I reached out to Julie Sygiel, an entrepreneur and strategy consultant whose Twitter bio explains, "I'm on a quest to deepen women's pockets." To do that, she's started The Pockets Project, which "aims to bring attention to pocket inequality and design a line of dresses with deep pockets [8.5 inches deep at least, she clarifies on her site] that can hold everything from our most prized possessions to our lip gloss." She had her own beefs with the study, especially with its theory that couples hold their phones less when they're together because they no longer have to demonstrate their "social plumage." "I don't see anywhere where they talk about how one reason phone carrying decreases when you're walking with someone else is that it's rude to be on your phone then," she said. "It has nothing to do with a romantic relationship, it's about human beings respecting each other and valuing their time."

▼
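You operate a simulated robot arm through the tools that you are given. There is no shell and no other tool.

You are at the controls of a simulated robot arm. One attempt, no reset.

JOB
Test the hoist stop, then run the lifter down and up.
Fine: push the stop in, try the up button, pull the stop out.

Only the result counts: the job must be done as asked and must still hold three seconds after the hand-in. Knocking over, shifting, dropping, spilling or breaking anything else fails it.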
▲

But it's not really about the study — a study is only a glimpse at a small segment of the population, and it can only start a conversation, which this one did — it's about everything else. "It's about everything that women need to carry around on a daily basis," Sygiel explains. "If we're at work and we want to run down and grab a bagel, we have to take our entire bag or we're juggling our phone, our wallet, our key, our ID badge. There's a plethora of stuff we have to lug around. It's an extra burden."

Our phones have become a metaphor for the weight we carry as women in this society, a society in which we're saddled with a range of expectations (for example, motherhood) and yet not given the proper facilities, or support, in which to carry them out (for example, proper affordable health care). Isn't it about time we were given some bigger pockets? Sygiel recounts a moment in which her new iPhone fell out of her side pocket and she didn't even notice until a stranger handed it to her. She suddenly started hearing women complaining about this everywhere. Yet men were not. Why? Pockets. "I just assumed someone would do something about it," she says. "But I don't feel like they're taking women seriously as a market." So she decided to do it herself. She plans to launch a Kickstarter campaign in the fall; right now, you can take a survey on her site to convey your dress dreams.

As the idea for the business was just getting started, Sygiel went to Zara with a ruler and surreptitiously measured the depths of pockets of 10 pieces in the men's and women's sections to prove her point. "That's a tiny sample," she says, "but what I was blown away by was that the largest women's pockets were still smaller than the smallest pockets in the men's garments." In fact, the men's pockets averaged out to be about 3 inches deeper than the women's.

"Historically," she tells me, "men were given numerous pockets to confuse pickpocketers. It really decreases the chance they're going to choose the right one, and historically, it's the men who carry the money. Women were not supposed to be carrying the cash. I can see how that informed fashion choices."

It's not always easy to fit a pocket in a dress, depending on the style, she notes, which means the outrage of "why don't companies put pockets in every single garment?" can be a little misplaced. (Tell that to the outraged women who've lost their iPhones!) But, she adds, "where the outrage is valid is that there are so many women's dresses and jackets that could easily support pockets and they don't have them, and that's where I think companies are missing the point. It's about valuing women, valuing our time and our comfort and our place in the world."

We have a lot of work to do in that regard, but we could start with pockets.

Editor's note: One of the quotes in this article was slightly mischaracterized. It has since been corrected. We regret the error.